In Washington’s view, the last thing Europe needs is for Britain to give its foundations a further hefty kick. As David Miliband, a former British foreign secretary, put it: “Brexit would be an act of arson on the international order.” Brexit on its own might not be a catastrophe for America, says Mr Allin, “but it could be a stage in the unravelling of the Western liberal order.” No wonder Mr Obama is worried.

Leaders of the Leave campaign—including the mayor of London, Boris Johnson—have got their retaliation in first, calling Mr Obama’s anticipated pro-EU message “hypocritical” because America would never consent to pool its sovereignty as Britain must do in the EU. Mr Johnson, who hopes to become prime minister should Brexit win and David Cameron fall, appears not to have heard of NATO, which obliges America to go to war should any other member be attacked. On April 20th, when eight former American treasury secretaries described Britain’s departure from the EU as a “risky bet” that would jeopardise the City’s role as a global financial centre, their advice was derided as an attempt to belittle Britain’s place in the world.

How much a warning from Mr Obama will pierce voters’ consciousness is hard to gauge. He is more popular in Britain than he is at home, especially with the young. If Mr Obama talks frankly about the perilous future of Britain’s trading relationships, and the weakness of its negotiating hand should it stand alone, he may hit home.
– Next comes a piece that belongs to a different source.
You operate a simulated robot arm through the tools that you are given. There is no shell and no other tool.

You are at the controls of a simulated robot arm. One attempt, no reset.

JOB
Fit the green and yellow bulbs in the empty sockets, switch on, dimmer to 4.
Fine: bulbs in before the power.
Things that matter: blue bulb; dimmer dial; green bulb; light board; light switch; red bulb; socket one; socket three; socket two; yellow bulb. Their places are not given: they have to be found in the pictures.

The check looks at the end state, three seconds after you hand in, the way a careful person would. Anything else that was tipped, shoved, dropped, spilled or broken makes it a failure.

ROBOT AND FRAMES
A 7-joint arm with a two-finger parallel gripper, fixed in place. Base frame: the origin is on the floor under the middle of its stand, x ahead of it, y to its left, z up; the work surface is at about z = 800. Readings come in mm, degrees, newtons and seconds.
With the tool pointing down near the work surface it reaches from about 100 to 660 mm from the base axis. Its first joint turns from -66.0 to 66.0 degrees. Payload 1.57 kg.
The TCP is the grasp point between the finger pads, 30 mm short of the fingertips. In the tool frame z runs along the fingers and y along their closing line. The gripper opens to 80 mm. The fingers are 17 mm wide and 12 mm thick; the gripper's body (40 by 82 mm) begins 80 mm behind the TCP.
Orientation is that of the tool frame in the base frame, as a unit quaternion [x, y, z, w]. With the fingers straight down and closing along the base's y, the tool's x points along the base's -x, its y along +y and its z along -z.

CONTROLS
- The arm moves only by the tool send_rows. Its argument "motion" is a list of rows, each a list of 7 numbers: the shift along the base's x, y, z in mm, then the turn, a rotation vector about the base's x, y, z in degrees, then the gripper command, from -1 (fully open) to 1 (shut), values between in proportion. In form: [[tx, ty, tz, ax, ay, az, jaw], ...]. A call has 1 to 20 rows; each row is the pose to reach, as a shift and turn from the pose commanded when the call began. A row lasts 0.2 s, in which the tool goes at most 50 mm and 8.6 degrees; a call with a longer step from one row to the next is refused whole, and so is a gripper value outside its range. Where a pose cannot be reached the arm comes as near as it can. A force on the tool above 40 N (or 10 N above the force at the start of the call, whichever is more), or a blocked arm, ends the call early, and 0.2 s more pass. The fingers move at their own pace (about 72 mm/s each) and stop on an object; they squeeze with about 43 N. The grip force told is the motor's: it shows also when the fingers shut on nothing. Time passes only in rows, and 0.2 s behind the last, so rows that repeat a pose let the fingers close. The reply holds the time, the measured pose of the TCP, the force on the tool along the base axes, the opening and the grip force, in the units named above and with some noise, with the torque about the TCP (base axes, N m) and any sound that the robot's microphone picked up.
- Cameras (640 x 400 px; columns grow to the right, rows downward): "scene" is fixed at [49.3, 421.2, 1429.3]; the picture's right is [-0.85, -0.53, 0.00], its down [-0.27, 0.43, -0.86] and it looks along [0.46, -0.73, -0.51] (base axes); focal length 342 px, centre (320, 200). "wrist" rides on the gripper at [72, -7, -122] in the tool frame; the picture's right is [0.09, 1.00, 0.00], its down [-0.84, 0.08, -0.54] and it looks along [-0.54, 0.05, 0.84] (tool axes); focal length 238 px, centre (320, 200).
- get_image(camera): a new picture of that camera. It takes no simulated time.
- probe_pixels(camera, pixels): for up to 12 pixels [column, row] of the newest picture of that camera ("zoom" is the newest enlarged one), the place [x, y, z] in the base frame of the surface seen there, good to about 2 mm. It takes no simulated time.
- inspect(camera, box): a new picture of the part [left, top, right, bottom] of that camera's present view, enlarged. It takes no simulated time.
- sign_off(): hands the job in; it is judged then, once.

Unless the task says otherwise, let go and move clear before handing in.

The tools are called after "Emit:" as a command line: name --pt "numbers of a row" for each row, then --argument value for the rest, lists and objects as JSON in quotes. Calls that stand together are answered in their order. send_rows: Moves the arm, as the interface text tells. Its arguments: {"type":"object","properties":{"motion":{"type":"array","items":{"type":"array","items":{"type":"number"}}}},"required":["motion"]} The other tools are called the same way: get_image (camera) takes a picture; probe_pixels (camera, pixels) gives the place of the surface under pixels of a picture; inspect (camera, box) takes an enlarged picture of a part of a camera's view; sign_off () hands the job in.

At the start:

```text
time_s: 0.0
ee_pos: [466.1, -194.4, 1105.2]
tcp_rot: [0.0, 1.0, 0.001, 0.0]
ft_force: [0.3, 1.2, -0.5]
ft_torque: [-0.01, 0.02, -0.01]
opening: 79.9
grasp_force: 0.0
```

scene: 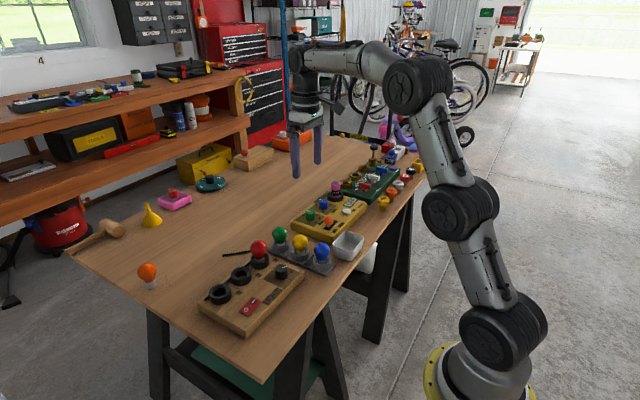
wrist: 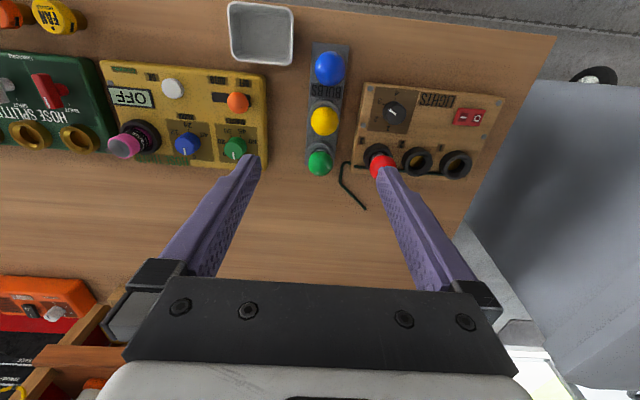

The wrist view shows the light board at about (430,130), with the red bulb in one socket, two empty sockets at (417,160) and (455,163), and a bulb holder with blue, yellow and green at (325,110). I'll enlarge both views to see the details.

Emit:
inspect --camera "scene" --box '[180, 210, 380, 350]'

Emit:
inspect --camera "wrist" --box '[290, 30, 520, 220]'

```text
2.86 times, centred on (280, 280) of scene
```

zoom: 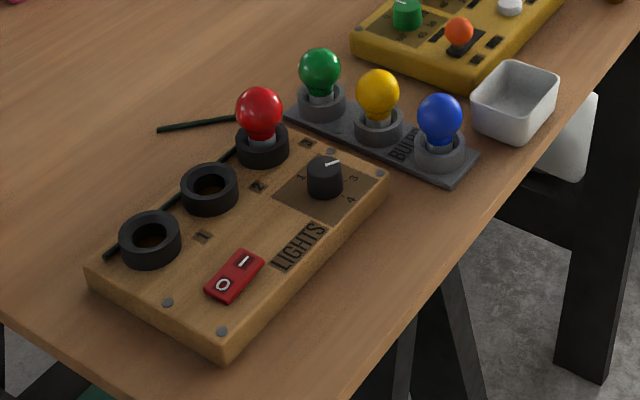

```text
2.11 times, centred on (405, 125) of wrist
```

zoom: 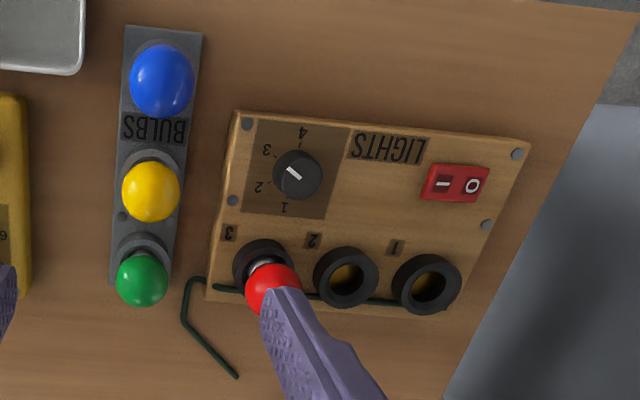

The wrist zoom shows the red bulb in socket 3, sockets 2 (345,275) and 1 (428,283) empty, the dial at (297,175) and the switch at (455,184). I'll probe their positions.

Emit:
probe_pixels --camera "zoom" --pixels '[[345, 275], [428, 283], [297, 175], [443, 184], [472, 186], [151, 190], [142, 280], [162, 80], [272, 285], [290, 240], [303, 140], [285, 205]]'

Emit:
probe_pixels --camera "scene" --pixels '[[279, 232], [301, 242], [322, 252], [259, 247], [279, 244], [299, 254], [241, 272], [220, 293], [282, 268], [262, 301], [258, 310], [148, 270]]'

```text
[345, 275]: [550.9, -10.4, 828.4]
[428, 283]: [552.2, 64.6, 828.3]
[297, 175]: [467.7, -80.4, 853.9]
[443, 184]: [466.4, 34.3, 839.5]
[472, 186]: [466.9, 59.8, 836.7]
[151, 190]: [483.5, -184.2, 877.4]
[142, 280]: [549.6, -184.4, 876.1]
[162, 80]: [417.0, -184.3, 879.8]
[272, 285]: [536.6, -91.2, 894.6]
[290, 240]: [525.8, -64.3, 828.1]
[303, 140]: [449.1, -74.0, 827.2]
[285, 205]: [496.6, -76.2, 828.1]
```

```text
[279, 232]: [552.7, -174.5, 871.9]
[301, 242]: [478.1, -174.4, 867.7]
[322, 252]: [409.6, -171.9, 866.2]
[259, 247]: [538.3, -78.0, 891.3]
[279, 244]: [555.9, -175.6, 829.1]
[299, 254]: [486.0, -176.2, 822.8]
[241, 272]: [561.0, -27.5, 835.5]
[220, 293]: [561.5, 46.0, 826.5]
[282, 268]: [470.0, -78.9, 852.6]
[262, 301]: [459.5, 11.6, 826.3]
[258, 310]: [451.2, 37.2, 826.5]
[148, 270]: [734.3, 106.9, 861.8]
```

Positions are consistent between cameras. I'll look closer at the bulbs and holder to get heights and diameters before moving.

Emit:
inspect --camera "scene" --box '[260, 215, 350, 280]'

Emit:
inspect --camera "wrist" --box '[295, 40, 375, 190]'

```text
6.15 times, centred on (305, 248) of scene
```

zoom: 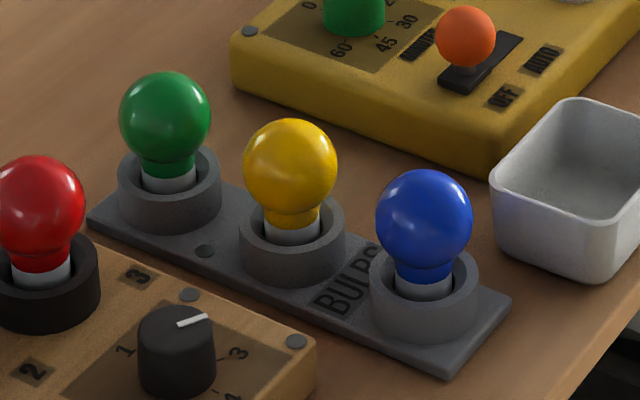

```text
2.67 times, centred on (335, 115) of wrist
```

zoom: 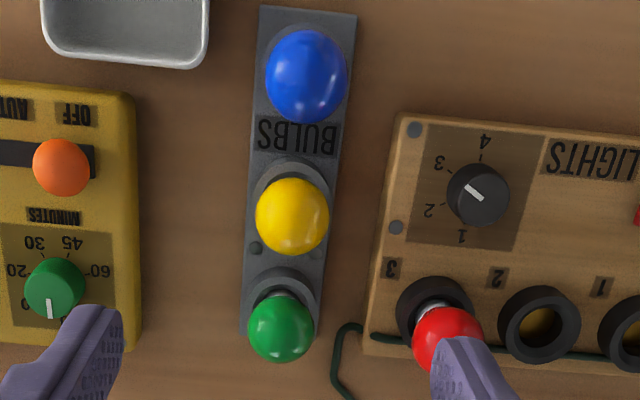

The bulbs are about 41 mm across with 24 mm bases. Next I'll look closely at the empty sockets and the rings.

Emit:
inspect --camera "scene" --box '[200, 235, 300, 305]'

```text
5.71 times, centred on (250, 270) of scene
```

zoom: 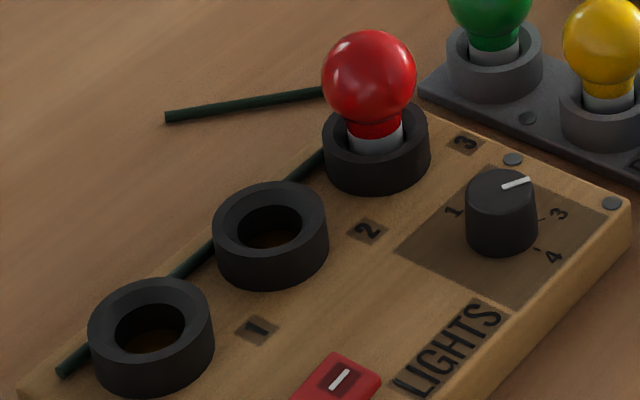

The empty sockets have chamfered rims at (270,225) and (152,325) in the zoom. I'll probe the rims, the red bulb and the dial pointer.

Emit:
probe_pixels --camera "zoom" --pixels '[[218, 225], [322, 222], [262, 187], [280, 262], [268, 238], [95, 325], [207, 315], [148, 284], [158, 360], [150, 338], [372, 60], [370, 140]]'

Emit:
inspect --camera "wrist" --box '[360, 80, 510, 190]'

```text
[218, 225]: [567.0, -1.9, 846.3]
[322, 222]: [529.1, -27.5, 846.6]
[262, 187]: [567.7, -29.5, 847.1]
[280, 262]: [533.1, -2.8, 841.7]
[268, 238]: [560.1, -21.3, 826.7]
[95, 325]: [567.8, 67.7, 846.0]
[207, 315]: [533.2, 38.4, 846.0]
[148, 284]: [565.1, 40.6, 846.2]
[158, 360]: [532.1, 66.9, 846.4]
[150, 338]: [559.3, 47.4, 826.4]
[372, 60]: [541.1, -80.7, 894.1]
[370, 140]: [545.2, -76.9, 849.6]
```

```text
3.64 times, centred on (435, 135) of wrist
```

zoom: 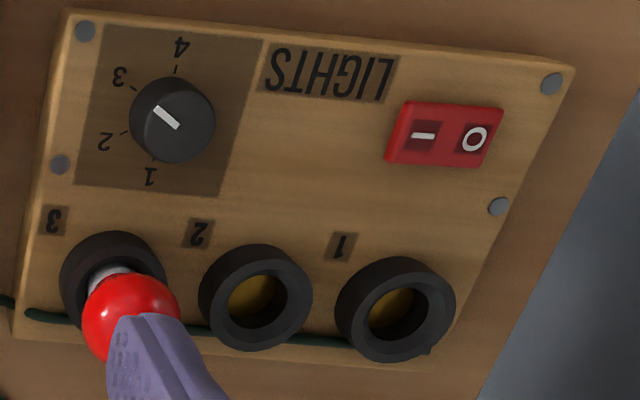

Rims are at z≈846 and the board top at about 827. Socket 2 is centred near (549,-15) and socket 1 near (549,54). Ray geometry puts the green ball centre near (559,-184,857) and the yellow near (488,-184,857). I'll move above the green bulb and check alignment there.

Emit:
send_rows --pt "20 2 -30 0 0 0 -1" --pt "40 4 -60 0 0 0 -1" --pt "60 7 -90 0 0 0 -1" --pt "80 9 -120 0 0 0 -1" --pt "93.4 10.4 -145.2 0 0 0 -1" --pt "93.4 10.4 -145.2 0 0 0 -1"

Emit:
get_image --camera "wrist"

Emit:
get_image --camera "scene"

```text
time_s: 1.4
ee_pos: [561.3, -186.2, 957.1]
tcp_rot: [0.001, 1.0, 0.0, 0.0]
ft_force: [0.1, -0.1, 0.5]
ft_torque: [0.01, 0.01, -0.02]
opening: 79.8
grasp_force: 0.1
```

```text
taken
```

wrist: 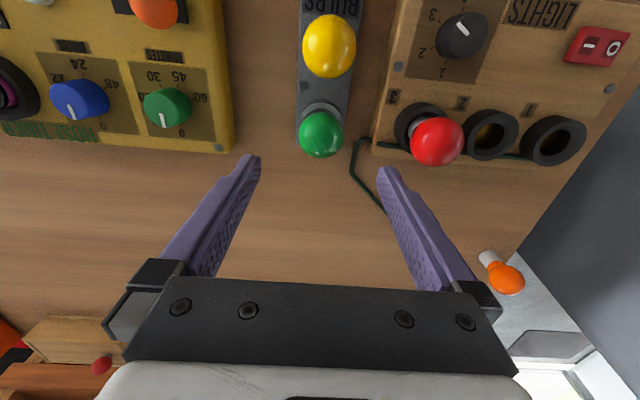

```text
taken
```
As for the special relationship, Britain will continue to be an important security partner for America because it has the biggest defence budget in Europe and the most deployable armed forces. The unique intelligence relationship will also endure, although it will have less value to America if Britain is excluded from EU information-sharing arrangements.

But so much of the case for Brexit is built on the idea that a buccaneering Britain would forge wonderful new partnerships with powerful and dynamic countries outside Europe. When Britain’s oldest and closest partner says, sorry, you won’t be nearly so interesting to us in the future if you take this step, that idea crumbles.